Between Us: Adriana X. Jacobs & Andrea Rosenberg

Anna Rosenwong
ANMLY
Published in
11 min readMay 10, 2017

In this series, we listen in as renowned translators talk with one another about art, craft, and the role of translation in the world.

Adriana X. Jacobs is Associate Professor of Modern Hebrew Literature at the University of Oxford. Her translations of Hebrew poetry have appeared in various publications, including Zeek, Metamorphoses, Gulf Coast, Poetry International and The Michigan Quarterly Review. She is a 2015 PEN/Heim Translation Fund Grant recipient for her translation of Nguyen’s The Truffle Eye.

Andrea Rosenberg is a translator from Spanish and Portuguese. Her work has appeared or is forthcoming in Words Without Borders, The Iowa Review, Review: Literature and Arts of the Americas, and other publications. Her translations include Aura Xilonen’s The Gringo Champion (Europa Editions, 2017), Juan Gómez Bárcena’s The Sky over Lima (Houghton Mifflin Harcourt, 2016), and David Jiménez’s Children of the Monsoon (Autumn Hill Books, 2014). She has also translated a number of academic books on Latin American literature and culture. She holds an MFA in literary translation and an MA in Spanish from the University of Iowa, and she has been the recipient of awards and grants from the Fulbright Program, the American Literary Translators Association, and the Banff International Literary Translation Centre.

AXJ: I have a feeling that Anna paired us because of the Israel/Palestine connection that our contributions share. I’d like to discuss that possibility!

We could start with the pleasantries or I could start with a question about your translation of Lina Meruane’s Becoming Palestine and from there we can see where the questions take us. What do you think?

AR: Hi, yes, definitely the Israel/Palestine connection, but I think also the issue of immigration and assimilation too: Vietnamese in Israel, Palestinian in Chile. Go ahead and ask away and we can get started!

AXJ: Here we go:

When I read your Meruane translations, I kept going back to the section titled “direction: palestine.” As a translator of contemporary Israeli poetry, you could say that I was naturally drawn to it (and all of Becoming Palestine), but what also intrigued me is that both Meruane and my poet Vaan Nguyen have complicated relationships to Israel/Palestine — Nguyen is the daughter of Vietnamese refugees and Meruane is Chilean-Palestinian. Nguyen’s poetry challenges preconceptions and expectations for poetry from that region, and that is one reason why I am drawn to translating it. To what extent do these considerations play a part in the choices you make as a translator, and in translating this text in particular?

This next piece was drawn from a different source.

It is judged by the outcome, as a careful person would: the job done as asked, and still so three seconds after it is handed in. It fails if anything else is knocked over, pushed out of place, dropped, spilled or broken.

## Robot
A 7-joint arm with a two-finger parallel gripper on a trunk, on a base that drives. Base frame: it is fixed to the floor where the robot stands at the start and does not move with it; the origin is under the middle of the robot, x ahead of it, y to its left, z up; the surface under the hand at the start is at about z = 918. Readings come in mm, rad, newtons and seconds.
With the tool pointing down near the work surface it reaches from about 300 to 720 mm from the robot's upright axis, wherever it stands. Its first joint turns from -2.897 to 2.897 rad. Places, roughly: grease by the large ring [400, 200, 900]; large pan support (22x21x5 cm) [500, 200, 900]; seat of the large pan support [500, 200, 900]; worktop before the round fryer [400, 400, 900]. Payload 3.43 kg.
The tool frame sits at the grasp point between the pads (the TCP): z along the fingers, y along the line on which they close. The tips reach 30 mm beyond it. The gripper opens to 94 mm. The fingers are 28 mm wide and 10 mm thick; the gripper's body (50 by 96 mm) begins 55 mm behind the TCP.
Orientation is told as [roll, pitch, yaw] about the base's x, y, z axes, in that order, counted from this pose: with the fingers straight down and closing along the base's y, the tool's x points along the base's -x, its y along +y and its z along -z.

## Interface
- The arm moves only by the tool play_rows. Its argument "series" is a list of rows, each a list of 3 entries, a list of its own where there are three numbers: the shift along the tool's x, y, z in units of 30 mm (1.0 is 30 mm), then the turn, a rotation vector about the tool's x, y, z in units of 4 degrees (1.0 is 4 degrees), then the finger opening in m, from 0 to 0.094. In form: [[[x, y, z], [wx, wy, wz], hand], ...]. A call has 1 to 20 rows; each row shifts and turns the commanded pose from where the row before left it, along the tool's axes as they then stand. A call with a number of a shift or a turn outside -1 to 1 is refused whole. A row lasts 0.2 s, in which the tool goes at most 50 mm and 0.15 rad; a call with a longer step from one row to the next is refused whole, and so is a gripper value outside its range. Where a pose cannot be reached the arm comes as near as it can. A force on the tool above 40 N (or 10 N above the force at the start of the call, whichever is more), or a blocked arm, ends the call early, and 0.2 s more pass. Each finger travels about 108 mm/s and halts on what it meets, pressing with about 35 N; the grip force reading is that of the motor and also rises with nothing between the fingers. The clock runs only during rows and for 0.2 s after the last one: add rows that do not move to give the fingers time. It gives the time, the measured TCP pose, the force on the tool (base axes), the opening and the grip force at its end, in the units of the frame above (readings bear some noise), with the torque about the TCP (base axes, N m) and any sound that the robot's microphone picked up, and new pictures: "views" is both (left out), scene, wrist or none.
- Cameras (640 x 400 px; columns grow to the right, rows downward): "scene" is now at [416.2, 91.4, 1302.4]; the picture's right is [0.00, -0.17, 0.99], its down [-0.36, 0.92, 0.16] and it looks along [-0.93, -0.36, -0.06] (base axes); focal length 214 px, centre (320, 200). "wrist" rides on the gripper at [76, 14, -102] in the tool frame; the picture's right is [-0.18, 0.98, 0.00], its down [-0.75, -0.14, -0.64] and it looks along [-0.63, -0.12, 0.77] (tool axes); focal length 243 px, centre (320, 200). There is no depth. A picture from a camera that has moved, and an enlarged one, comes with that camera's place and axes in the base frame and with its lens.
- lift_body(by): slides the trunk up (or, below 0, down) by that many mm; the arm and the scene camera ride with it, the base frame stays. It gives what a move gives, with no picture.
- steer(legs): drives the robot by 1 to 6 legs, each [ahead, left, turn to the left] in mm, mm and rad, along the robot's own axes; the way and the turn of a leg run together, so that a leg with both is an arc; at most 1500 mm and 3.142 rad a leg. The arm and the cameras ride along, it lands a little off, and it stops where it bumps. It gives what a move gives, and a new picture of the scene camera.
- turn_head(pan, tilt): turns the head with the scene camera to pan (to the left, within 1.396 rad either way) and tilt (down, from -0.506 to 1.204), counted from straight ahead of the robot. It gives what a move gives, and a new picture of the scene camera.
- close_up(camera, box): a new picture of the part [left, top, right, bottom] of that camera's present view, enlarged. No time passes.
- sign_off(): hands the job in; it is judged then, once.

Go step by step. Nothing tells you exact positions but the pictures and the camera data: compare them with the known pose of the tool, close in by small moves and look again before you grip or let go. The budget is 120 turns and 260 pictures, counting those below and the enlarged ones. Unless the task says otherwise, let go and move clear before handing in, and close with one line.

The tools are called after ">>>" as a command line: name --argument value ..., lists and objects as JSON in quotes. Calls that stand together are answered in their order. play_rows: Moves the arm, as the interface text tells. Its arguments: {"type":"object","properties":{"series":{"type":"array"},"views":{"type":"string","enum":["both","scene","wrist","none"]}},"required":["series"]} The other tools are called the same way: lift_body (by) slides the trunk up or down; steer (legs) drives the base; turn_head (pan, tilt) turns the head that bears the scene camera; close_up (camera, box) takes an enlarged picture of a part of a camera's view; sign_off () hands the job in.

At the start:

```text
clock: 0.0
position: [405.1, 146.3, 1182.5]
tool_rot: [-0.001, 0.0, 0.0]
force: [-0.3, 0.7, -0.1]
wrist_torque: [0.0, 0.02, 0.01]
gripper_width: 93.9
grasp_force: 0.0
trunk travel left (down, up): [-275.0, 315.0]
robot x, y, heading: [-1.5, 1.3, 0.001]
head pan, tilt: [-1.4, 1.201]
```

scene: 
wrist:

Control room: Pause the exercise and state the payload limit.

AR: I was drawn to Meruane’s memoir because of the intensely poetic quality of her prose, but also because I thought it was a text, a set of ideas, that needed to exist in English. In the United States, we tend to see Latin American cultures as being fairly homogeneous, both within and across nations (i.e., largely Spanish-derived with a soupçon of indigenous influence that is greater or lesser depending on the country). My deepening familiarity with different Latin American countries over the years has meant increased awareness of the variations between them, including the impact of their immigrant cultures (in addition to the conquering colonial culture, obviously). This has led me to a much richer and more complicated understanding of the region. Meruane’s book contributed the intriguing detail that the world’s second-largest Palestinian community resides in Chile. In the United States, we tend to think about immigration in somewhat limited terms. This is not to point the finger, really, since human beings don’t generally think too far outside their own experience, but it is precisely this tunnel vision that makes it so important to be exposed to a range of voices from beyond our borders. Our narratives of immigration, like so much of our understanding of the world, are quite US-centric (occasionally expanding to include Europe, especially with the recent influx of Syrian refugees to the continent), and you’re absolutely right that an intriguing element that links your translations and mine is the relatively “exotic” immigration patterns they reflect. The examination of origin, which is so evident in Nguyen’s poem “Culture Stain” as well as in Meruane’s memoir, creates a sort of dual process of translation, and yet at the same time lends a certain universality to the texts. You mention displacement as being inherent in the examination of origin, and I think both of these writers explore that complicated sense of belonging. Yet do you worry about pigeonholing Nguyen as an identity politics poet, or are these issues prevalent throughout of her work? One challenge with presenting a writer in translation is that the readership will have access only to what we choose (have time, are paid, etc.) to translate. Do you feel any curatorial pressure in this regard?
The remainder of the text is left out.